- What to work on
1. Pull out the sentences of the excerpt that run from "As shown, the" through "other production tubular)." and give them unchanged.
2. Pick up the excerpt at the point where it stops and go on.

- Excerpt
>> Begin
The fiber 57 is connected, for example, at the terranean surface 12 to a fiber optic interrogator 99. In some aspects, the fiber optic interrogator 99 can comprise a part of a control system 15 (shown in FIG. 1A) for the wellbore system 10 that is operable to perform one, some, or all of any computer-implemented operations according to the present disclosure. In some aspects, the fiber optic interrogator 99 is operable to transmit high frequency light pulses down the fiber 57 (in other words, from the terranean surface downhole) and record light reflected from anomalies in the fiber 57. Such anomalies can be caused by one or more disturbances at any point along the fiber 57, which cause the anomalies to shift position and are recorded by the fiber optic interrogator 99.

As shown, the wellbore system 10 accesses the subterranean formation 40 and provides access to hydrocarbons located in such subterranean formation 40. In an example implementation of system 10, the system 10 may be used for a production operation in which the hydrocarbons may be produced from the subterranean formation 40 within a wellbore tubular (for example, through the production casing 35 or other production tubular).

A drilling assembly (not shown) may be used to form the wellbore 20 extending from the terranean surface 12 and through one or more geological formations in the Earth. One or more subterranean formations, such as subterranean formation 40, are located under the terranean surface 12. As will be explained in more detail below, one or more wellbore casings, such as a surface casing 30 and production casing 35, may be installed in at least a portion of the wellbore 20. In some embodiments, a drilling assembly used to form the wellbore 20 may be deployed on a body of water rather than the terranean surface 12. For instance, in some embodiments, the terranean surface 12 may be an ocean, gulf, sea, or any other body of water under which hydrocarbon-bearing formations may be found. In short, reference to the terranean surface 12 includes both land and water surfaces and contemplates forming and developing one or more wellbore systems 10 from either or both locations.

In some embodiments of the wellbore system 10, the wellbore 20 may be cased with one or more casings. As illustrated, the wellbore 20 includes a conductor casing 25, which extends from the terranean surface 12 shortly into the Earth. A portion of the wellbore 20 enclosed by the conductor casing 25 may be a large diameter borehole. Additionally, in some embodiments, the wellbore 20 may be offset from vertical (for example, a slant wellbore). Even further, in some embodiments, the wellbore 20 may be a stepped wellbore, such that a portion is drilled vertically downward and then curved to a substantially horizontal wellbore portion. Additional substantially vertical and horizontal wellbore portions may be added according to, for example, the type of terranean surface 12, the depth of one or more target subterranean formations, the depth of one or more productive subterranean formations, or other criteria.

Downhole of the conductor casing 25 may be the surface casing 30. The surface casing 30 may enclose a slightly smaller borehole and protect the wellbore 20 from intrusion of, for example, freshwater aquifers located near the terranean surface 12. The wellbore 20 may than extend vertically downward. This portion of the wellbore 20 may be enclosed by the production casing 35. Any of the illustrated casings, as well as other casings or tubulars that may be present in the wellbore system 10, may include one or more casing collars 55 (as shown in FIGS. 1A-1B). In the example implementation of wellbore system 10, the production casing 35 and casing collars 55 (as well as other tubular casings) can be made of steel.
>> End
- Given information
>> Begin
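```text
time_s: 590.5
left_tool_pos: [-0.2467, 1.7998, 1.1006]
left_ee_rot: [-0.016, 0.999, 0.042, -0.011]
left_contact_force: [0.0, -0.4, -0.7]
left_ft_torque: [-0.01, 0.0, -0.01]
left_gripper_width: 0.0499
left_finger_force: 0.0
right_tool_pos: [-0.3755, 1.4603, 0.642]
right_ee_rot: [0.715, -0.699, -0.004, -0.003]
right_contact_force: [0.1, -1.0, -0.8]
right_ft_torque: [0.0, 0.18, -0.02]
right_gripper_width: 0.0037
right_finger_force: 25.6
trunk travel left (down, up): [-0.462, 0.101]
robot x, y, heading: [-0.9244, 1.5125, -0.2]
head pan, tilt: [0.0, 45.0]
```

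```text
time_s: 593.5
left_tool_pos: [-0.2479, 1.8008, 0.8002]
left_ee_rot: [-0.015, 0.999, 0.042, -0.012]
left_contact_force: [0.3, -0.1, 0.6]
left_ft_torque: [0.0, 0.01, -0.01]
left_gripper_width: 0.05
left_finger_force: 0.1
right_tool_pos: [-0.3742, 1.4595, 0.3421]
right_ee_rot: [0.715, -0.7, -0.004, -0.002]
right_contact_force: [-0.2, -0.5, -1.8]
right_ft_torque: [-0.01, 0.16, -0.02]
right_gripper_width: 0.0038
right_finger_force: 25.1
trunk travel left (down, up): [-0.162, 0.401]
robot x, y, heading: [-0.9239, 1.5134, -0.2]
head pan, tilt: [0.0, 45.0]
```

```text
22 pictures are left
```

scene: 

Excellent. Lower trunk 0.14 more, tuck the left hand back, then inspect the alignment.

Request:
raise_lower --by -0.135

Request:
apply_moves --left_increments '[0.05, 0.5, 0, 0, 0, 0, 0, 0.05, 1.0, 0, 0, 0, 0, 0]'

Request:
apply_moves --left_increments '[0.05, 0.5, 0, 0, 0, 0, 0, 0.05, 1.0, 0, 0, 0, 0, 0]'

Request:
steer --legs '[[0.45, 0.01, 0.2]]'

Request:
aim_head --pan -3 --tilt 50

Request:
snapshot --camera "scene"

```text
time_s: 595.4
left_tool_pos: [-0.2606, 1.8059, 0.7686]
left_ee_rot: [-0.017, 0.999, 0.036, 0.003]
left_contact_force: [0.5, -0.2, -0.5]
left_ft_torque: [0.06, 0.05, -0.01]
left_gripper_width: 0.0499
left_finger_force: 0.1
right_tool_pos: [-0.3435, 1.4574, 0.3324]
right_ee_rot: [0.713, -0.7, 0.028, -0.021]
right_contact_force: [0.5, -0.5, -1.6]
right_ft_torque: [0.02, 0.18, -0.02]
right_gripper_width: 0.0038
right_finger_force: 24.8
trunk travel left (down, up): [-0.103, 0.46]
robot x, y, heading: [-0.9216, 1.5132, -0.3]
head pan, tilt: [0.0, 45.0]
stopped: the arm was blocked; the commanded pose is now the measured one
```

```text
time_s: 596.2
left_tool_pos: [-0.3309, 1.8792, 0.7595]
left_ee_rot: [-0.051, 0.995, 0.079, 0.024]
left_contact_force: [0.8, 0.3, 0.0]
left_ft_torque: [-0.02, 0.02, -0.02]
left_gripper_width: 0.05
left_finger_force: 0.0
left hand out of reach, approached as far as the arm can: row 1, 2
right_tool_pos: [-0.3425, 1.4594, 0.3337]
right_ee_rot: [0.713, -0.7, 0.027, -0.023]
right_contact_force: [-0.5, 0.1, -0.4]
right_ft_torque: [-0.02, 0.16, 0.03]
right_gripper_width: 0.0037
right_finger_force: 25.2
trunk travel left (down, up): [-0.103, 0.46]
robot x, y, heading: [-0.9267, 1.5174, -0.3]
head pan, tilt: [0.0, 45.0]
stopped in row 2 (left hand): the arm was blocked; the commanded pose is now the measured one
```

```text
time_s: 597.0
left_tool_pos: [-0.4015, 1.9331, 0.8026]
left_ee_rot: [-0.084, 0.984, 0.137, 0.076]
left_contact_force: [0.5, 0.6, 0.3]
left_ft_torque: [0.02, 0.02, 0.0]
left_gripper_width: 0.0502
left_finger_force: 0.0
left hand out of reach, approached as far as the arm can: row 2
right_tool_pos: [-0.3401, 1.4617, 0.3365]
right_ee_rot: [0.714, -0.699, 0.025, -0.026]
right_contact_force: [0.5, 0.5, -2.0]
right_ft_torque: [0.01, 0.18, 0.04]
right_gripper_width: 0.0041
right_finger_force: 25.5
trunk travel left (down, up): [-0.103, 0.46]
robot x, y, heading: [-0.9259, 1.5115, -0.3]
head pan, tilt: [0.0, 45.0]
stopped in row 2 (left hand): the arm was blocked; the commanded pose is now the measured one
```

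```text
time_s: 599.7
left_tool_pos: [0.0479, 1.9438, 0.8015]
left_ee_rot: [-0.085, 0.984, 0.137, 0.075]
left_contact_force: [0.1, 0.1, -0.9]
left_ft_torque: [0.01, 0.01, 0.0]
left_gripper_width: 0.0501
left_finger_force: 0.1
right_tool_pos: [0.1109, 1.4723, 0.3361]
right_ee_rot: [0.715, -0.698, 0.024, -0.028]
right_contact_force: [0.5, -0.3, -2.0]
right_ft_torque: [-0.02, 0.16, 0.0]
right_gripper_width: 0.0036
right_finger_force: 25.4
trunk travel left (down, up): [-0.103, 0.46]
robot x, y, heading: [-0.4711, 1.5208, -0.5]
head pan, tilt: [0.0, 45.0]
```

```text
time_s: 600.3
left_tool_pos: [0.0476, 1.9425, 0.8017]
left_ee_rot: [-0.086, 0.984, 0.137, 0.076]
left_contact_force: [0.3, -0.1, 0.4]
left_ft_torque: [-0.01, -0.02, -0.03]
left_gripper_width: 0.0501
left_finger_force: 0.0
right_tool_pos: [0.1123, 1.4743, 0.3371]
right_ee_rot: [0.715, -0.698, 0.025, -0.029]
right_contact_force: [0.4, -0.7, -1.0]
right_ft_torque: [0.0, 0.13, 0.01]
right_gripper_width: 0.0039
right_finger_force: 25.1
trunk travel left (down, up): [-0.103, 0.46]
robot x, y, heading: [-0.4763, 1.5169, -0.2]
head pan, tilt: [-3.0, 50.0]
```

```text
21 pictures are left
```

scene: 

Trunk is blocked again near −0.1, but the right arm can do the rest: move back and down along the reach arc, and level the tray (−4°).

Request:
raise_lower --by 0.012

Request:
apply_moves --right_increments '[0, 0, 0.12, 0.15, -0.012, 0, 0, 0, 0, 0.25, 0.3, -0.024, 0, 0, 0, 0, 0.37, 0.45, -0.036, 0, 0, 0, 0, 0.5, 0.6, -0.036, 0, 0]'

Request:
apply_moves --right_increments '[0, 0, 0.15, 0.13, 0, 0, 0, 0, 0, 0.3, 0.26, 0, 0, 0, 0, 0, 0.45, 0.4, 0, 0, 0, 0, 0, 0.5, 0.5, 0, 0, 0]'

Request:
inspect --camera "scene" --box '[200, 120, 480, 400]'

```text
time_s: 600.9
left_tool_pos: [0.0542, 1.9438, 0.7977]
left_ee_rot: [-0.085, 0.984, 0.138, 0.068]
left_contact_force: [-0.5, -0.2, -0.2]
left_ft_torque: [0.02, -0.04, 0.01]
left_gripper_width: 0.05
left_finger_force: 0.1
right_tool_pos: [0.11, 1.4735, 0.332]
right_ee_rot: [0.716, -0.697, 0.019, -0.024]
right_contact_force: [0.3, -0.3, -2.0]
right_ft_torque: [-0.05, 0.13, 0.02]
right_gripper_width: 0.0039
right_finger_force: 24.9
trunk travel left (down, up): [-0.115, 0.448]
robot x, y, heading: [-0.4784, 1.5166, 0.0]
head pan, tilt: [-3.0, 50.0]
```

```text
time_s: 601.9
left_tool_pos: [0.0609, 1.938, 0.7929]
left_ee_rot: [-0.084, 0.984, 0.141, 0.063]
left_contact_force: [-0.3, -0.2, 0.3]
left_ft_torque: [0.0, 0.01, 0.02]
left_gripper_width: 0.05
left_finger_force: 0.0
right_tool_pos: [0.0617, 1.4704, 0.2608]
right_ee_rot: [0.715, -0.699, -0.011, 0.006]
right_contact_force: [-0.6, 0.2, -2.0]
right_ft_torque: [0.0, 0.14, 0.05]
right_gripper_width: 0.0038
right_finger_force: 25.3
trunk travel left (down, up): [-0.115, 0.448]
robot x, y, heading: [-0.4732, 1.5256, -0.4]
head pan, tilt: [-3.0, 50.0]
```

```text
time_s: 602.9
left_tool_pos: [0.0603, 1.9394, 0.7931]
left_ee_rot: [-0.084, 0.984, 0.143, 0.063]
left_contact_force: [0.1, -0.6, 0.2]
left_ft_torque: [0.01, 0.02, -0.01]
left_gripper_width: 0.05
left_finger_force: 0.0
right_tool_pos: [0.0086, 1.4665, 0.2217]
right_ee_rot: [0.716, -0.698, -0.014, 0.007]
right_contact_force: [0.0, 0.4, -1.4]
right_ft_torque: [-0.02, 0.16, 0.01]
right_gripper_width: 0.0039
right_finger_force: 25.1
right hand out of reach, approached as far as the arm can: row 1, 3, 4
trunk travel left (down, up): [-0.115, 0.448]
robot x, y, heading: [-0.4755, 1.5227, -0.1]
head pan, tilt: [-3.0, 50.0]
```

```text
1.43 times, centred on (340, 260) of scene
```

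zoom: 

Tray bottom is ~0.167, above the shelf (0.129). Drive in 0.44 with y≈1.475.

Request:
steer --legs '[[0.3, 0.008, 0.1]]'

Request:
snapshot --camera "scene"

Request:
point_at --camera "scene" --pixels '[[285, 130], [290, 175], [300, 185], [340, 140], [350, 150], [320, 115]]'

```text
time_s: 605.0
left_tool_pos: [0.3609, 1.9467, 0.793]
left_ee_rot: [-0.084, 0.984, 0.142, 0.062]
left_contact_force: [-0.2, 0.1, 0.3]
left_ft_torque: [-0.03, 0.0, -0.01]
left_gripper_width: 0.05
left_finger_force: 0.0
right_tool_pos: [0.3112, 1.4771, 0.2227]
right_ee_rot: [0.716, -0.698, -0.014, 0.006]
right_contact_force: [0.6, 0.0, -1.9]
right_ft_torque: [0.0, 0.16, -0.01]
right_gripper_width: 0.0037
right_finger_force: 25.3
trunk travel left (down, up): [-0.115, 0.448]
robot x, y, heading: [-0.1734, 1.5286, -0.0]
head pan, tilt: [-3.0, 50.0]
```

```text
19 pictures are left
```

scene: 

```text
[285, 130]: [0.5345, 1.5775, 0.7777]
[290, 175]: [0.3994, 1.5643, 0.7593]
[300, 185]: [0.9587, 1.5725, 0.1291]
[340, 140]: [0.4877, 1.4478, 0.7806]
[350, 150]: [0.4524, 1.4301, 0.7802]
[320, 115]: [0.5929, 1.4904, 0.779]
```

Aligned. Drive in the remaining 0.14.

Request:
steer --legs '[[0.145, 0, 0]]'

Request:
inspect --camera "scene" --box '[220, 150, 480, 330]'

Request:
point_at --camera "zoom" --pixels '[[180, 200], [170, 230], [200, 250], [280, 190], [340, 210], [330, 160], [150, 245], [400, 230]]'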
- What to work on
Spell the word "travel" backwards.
>> End
- Responses by task
1.
As shown, the wellbore system 10 accesses the subterranean formation 40 and provides access to hydrocarbons located in such subterranean formation 40. In an example implementation of system 10, the system 10 may be used for a production operation in which the hydrocarbons may be produced from the subterranean formation 40 within a wellbore tubular (for example, through the production casing 35 or other production tubular).

2.
In some aspects, wellbore 20 can be filled with a fluid, such as a drilling fluid or otherwise. In such aspects, the downhole tool 100, as an untethered tool, may be oriented and weighted to move downhole from the terranean surface 12 and toward the subterranean formation 40 through the wellbore fluid. In some aspects, the wellbore fluid is not static in the wellbore 20 but is a circulated (for example, pumped) wellbore fluid 50 that dynamically moves an untethered version of the downhole tool 100 through the wellbore 20. Thus, in some aspects, the untethered version of the downhole tool 100 is moved through the wellbore 20 in a fluid (either static or dynamic) without being connected to any other form of downhole conveyance, such as a working string or downhole conductor (for example, wireline or slickline or other conductor).

The illustrated control system 15 can be located at the terranean surface 12 or can also be integral with the downhole tool 100. In some aspects, the control system 15 can represent a micro-processors based control system that includes one or more hardware processors, one or more memory modules (for example, non-transitory computer readable media), and instructions stored on the one or more memory modules that can be executed by the one or more hardware processors to perform operations.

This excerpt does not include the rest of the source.